Tank Engine Tuesday? No that’s not engines for tanks. I once saw a Matilda tank engine for sale on EBay and thought for a moment, it’s a start. A Matilda Tank on the Front Lawn would certainly be a conversation piece …

Anyway a DMZ demilitarised look at my occasional Sidetracked blog, where my gaming life sometimes overlaps with railways and model railways.

Ben, this lovely beast of a Tank Engine is still lurking in the family toy cupboards, along with this vintage handmade station with its tin and card adverts

According to the authoritative

“Bill and Ben are based on the Bagnall 0-4-0STs “Alfred” and “Judy” of Par [Docks] in Cornwall, who are both preserved and in working order at the excellent Bodmin and Wenford Railway in Cornwall.”

“According to the foreword of Thomas and the Twins, Alfred and Judy are both Bill and Ben’s twins. Alfred was once repainted yellow for a Days Out with Thomas event, to resemble Bill.”


Railways are one DMZ demilitarised and relaxing modelling way of keeping the crafting modelling hands busy during current disquieting events.

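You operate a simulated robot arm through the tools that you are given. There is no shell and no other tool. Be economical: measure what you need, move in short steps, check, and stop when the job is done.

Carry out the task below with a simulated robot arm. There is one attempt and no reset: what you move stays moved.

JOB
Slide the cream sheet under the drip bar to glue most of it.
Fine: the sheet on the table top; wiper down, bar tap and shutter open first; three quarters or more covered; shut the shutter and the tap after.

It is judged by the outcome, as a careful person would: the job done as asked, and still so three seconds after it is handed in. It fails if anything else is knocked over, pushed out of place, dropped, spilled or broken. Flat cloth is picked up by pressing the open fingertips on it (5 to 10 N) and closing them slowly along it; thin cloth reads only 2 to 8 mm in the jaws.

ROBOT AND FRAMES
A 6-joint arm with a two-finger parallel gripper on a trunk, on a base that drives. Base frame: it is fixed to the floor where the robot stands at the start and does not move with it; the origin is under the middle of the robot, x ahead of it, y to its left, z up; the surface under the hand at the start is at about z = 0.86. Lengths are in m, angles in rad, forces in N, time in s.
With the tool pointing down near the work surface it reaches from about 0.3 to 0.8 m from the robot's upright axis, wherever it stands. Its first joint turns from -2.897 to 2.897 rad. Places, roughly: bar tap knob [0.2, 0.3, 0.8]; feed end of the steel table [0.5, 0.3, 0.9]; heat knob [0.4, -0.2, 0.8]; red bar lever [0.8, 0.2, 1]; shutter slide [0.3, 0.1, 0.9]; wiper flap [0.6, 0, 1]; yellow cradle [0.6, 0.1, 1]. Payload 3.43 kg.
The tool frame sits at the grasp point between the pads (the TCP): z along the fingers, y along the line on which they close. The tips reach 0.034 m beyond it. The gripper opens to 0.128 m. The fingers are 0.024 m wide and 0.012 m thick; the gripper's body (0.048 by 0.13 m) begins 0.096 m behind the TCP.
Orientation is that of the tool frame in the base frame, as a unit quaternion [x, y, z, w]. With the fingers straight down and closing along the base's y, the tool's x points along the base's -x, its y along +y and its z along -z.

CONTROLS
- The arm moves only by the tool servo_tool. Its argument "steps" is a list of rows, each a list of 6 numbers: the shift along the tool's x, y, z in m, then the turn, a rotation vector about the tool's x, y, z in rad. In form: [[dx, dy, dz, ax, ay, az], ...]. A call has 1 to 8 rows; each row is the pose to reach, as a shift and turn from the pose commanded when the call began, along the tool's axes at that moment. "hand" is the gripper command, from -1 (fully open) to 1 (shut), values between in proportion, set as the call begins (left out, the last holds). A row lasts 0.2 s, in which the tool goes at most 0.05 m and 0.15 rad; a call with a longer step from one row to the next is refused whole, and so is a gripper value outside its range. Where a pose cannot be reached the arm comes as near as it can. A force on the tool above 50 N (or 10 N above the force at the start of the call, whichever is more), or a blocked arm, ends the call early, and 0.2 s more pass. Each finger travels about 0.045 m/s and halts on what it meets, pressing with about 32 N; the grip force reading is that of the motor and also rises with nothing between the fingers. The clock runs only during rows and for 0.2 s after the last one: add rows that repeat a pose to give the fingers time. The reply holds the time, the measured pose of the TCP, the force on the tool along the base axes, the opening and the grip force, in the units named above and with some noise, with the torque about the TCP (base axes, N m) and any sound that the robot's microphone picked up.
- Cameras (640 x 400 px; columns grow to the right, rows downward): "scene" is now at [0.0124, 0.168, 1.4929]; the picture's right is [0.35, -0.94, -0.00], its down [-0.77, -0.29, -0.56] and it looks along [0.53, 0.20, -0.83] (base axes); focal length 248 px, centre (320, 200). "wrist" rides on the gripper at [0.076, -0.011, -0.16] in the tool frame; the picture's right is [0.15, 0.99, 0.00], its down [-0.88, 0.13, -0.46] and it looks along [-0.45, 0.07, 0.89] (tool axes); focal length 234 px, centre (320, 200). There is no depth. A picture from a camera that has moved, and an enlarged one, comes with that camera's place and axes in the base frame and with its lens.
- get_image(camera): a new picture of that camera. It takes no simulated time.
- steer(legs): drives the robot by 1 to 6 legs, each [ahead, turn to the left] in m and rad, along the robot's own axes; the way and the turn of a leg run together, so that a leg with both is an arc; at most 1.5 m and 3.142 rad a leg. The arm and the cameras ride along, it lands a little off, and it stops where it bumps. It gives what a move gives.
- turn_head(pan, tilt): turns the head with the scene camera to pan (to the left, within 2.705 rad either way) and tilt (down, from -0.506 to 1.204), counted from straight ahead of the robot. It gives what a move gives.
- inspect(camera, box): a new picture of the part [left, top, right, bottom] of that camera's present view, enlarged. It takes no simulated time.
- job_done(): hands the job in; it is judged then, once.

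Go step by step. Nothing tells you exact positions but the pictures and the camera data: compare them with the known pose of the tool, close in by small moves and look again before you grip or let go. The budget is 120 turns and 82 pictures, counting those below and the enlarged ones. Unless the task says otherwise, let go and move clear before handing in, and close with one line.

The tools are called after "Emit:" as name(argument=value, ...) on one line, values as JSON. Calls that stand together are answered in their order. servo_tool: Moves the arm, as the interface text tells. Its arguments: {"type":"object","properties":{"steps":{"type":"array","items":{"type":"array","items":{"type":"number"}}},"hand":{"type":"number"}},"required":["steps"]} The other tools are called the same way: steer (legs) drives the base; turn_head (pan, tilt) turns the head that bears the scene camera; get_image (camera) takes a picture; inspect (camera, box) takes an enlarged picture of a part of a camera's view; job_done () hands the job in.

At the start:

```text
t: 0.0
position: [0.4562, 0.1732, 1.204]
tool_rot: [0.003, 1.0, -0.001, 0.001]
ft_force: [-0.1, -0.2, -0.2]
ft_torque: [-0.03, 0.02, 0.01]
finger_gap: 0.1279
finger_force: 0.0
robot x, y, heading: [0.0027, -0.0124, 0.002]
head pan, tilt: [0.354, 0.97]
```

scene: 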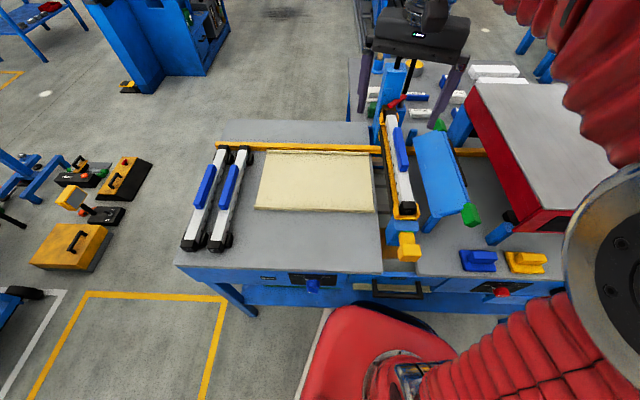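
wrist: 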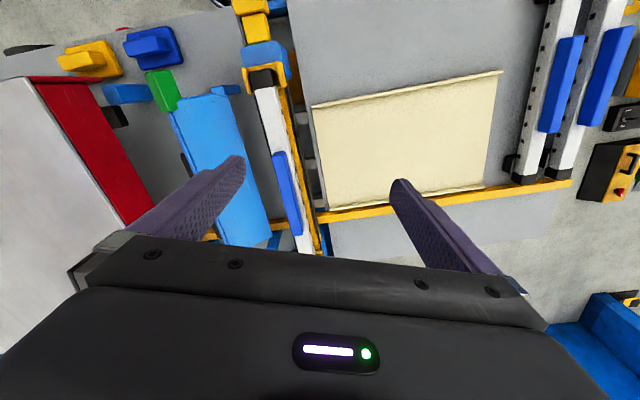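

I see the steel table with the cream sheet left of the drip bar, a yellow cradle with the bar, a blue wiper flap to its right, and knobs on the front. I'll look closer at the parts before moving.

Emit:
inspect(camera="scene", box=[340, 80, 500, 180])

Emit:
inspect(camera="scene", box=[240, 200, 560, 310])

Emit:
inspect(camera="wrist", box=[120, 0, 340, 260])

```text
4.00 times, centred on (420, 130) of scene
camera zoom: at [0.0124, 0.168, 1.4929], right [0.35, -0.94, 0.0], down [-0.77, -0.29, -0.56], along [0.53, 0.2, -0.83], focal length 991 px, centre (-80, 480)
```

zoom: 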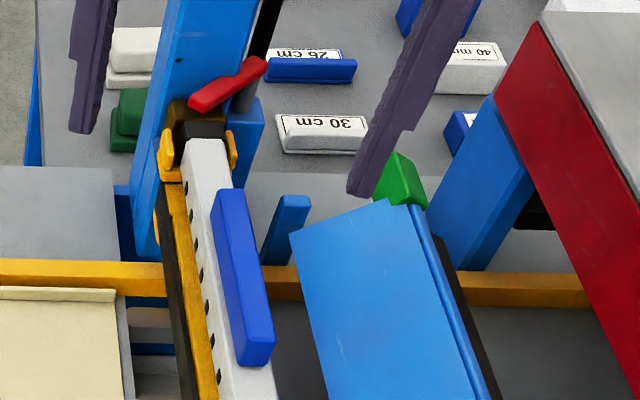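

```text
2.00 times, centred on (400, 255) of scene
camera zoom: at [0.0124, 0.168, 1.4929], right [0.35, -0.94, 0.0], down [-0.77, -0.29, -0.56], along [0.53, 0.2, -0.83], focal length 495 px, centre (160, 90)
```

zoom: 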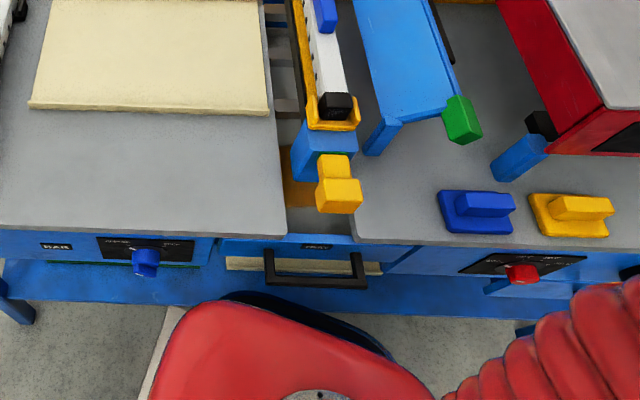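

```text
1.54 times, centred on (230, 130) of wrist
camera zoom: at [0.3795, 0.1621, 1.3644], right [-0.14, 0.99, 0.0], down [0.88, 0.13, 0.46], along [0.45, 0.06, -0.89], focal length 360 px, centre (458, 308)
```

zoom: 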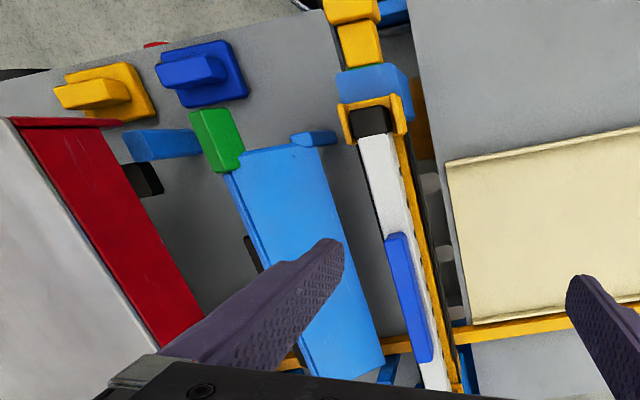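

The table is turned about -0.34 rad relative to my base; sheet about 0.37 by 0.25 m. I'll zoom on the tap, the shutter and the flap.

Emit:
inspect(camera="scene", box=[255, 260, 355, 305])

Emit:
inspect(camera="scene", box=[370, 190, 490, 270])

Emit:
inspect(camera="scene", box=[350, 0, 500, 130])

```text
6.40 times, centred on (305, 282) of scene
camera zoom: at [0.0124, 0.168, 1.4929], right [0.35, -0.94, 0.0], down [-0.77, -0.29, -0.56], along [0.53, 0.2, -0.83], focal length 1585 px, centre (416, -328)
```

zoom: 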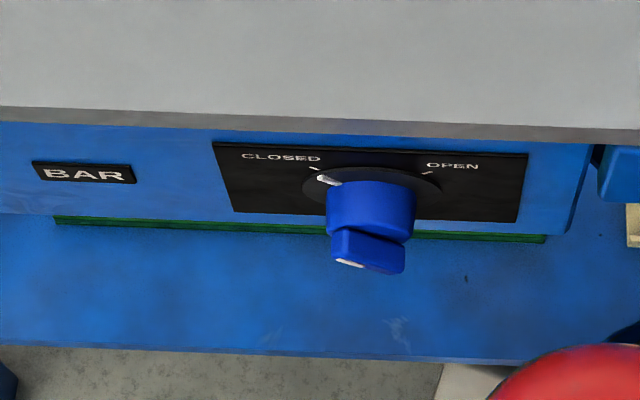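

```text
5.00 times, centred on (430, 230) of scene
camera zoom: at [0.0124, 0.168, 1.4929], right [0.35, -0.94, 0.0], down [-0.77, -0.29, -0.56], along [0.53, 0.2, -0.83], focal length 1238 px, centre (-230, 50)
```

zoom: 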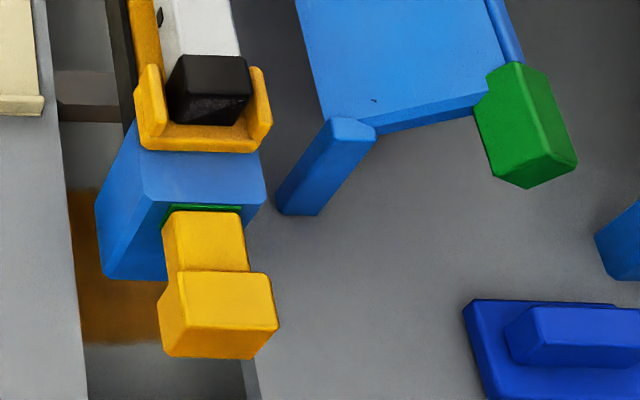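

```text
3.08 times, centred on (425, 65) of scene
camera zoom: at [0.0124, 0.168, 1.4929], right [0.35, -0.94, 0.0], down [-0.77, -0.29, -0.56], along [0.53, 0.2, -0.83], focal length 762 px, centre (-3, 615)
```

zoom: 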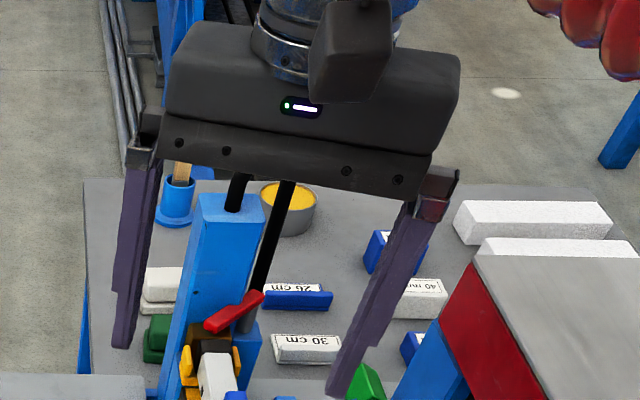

Its an occasional itch – I come from a Model Railway Family (we’re all about 1 inch tall, made of plastic and don’t move around much).


Peter Dennis’ versatile civilians from his Little Wars, 54mm Paperboys – great passengers!

One of the attractive sections of H.G. Wells’ Floor Games (1911) is the ‘lectric, or clockwork engines, the photographs of the cities and islands by his wife Amy Catherine (“Jane”) Wells and the charming drawings by illustrator J.R. (John Ramage) Sinclair.

Floor Games 1911


The most attractive parts of railway modelling has always been the scenics and especially the figures, often a useful (but sometimes expensiv e source) of civilians for my DMZ Demilitarised Games – snowballers, Boy Scouts, Girl Scouts / Guides …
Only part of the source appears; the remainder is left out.